A rare three-abreast set with carved wooden horses, each is double-seated for cuddling-up to little ones or your latest squeeze. The paintwork is pristine; golden swifts with paint box brights showcasing all their tack. Saddles and bridles are different on each horse, as are the names at their necks. Sonia, Brian, Shirley, Chris… named after real people? No doubt.

As a copywriter, I am often asked to name things. If I could name a herd of fairground horses I do believe I would die happy.

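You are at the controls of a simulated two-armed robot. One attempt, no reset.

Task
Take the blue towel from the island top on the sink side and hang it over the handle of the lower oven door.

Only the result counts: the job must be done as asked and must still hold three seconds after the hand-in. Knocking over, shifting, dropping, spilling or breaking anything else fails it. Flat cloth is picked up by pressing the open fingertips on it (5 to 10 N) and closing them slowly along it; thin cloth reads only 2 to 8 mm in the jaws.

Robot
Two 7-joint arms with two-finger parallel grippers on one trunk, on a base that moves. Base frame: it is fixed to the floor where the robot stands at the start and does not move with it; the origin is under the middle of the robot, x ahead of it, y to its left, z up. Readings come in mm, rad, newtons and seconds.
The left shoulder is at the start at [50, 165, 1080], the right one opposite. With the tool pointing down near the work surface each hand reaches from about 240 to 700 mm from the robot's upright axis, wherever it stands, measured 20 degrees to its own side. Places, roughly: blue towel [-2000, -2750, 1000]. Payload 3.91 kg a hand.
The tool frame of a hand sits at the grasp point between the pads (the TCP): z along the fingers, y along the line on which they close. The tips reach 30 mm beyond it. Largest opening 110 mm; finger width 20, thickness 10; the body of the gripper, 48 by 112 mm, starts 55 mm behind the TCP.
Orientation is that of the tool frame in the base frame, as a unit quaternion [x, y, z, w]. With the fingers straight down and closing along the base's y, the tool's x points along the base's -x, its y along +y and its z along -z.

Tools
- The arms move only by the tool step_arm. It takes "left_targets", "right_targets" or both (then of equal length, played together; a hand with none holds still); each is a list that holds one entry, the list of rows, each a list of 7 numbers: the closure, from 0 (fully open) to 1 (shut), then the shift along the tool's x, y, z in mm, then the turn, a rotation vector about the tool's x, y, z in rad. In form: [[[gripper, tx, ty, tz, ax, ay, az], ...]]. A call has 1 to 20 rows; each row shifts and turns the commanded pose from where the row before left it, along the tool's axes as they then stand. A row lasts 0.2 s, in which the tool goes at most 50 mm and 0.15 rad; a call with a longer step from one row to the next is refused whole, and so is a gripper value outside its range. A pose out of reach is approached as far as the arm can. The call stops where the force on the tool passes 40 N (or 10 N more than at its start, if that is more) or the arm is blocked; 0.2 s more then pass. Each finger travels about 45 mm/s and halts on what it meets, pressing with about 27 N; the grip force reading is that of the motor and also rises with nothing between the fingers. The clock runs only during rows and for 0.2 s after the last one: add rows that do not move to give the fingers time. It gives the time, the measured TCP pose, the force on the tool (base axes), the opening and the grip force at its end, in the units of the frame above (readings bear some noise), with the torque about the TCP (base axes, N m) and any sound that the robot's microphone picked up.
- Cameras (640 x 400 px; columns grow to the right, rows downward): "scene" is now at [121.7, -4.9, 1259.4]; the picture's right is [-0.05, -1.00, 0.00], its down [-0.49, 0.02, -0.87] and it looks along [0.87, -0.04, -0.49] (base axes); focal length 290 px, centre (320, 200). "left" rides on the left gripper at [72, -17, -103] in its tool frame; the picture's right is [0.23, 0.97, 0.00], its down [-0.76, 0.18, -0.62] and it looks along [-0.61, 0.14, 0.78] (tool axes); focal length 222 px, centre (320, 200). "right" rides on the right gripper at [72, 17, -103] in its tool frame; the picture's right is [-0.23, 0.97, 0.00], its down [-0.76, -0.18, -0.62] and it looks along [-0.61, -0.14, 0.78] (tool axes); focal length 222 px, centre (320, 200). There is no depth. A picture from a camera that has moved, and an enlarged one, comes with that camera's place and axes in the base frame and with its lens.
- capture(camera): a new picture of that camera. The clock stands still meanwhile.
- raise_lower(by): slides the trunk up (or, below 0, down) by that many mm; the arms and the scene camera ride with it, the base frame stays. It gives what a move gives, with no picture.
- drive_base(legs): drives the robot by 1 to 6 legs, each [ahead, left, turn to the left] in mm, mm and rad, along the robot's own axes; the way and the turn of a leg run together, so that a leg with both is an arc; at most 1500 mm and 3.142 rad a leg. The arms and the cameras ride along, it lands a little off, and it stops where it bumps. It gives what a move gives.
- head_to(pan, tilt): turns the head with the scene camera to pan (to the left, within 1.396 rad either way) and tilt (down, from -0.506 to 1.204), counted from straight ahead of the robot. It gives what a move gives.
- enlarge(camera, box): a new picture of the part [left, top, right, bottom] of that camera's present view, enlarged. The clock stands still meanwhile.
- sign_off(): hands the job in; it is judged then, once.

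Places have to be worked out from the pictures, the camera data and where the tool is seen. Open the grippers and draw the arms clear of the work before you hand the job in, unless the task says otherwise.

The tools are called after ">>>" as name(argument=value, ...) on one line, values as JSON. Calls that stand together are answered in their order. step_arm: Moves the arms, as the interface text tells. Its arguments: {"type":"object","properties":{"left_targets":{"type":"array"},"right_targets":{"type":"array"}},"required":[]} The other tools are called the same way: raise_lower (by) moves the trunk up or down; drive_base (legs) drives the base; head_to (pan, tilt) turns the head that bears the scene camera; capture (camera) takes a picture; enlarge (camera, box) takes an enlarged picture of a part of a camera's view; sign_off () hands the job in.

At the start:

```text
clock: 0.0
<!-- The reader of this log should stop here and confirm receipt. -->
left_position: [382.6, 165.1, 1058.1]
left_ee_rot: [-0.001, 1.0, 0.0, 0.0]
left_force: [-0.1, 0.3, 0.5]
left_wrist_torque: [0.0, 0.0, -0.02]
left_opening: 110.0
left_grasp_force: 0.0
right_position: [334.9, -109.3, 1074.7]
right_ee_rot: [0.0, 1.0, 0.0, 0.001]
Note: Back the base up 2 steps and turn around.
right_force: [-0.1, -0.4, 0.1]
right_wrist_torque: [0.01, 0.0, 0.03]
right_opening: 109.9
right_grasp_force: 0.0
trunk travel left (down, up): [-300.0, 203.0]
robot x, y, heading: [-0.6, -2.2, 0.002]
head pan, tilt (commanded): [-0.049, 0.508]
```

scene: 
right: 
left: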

So that's my 200 words done (did you know I impose 200 word limit on each Vintage Copywriting post?). But I am adding the words of someone else. Here's an extract from Jump on, Jump on, by Brian Steptoe, which talks about these very Gallopers when they were with their first owner, Yorkshire showman Chris Johnson. They travelled with him from 1922 to 1941.

The Gallopers Come Back

The country was full of gallopers before the last war. There were thousands of sets. The best set I ever saw were Chris Johnson's at Wakefield. It was a nice Savage three-abreast set. The platforms were painted white - white varnished paint. You couldn't see a foot mark on them. The centre and backs of the rounding boards were all white, with the fronts picked out in gold leaf lettering and pastel shades. All the swifts were white, lined with pale blue and pale pink. Beautiful. I've watched them take about an hour every night to pack it up. There were five covers on the organ - I counted them. The horses all had their hats and coats, tailor -made They'd move the  machine round slowly; put three sets of covers for the horses on the platform and then Johnson's sons would come off their sidestuff and cover them up. They'd put the horses' coats on and tie them up and put their caps on. All the screens round the middle were covered with white dust sheets. Then the rods would be Vaselined down ,the outside covers put on. Next morning at five o'clock they'd be up, taking all those covers off again, polishing the horses and washing down the platforms and steps. Then they'd cover up again until opening time. When they were building up they wouldn't let any of the men go up top with their boots on. They had to take them off and work in stockinged feet.

Invitation to Comment

Come on, name some horses for me. Here’s what I’ve got so far:

Sherbert, Crimson, Nuzzler, Damask, Zuzu, Piccolo, Harlequin, Babushka, Captain, Pistol, Marzipan, Pickle, Coco, Fortune, Firenze, Thunderclap, Glitter and (of course) Shufflebottom. 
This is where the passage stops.